• [Exercise instructions]
Reproduce the listing below exactly. Pictures do not belong in the copy.

##### Provided material #####

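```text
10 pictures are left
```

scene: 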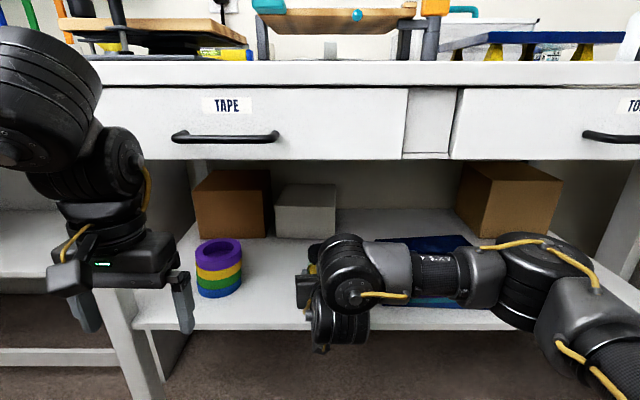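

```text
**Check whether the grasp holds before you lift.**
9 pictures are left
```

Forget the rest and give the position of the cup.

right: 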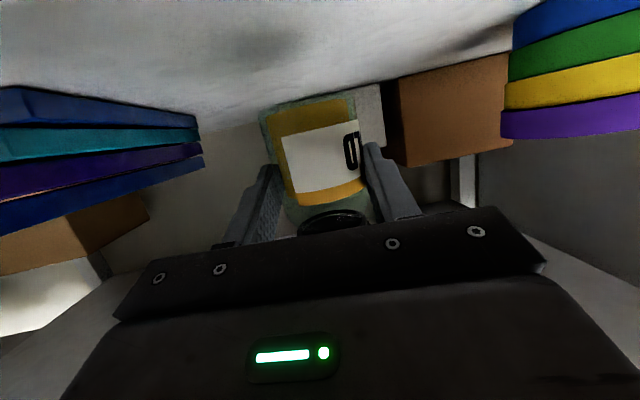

#####

• [Output below]
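```text
10 pictures are left
```

scene: 

```text
**Check whether the grasp holds before you lift.**
9 pictures are left
```

Forget the rest and give the position of the cup.

right: 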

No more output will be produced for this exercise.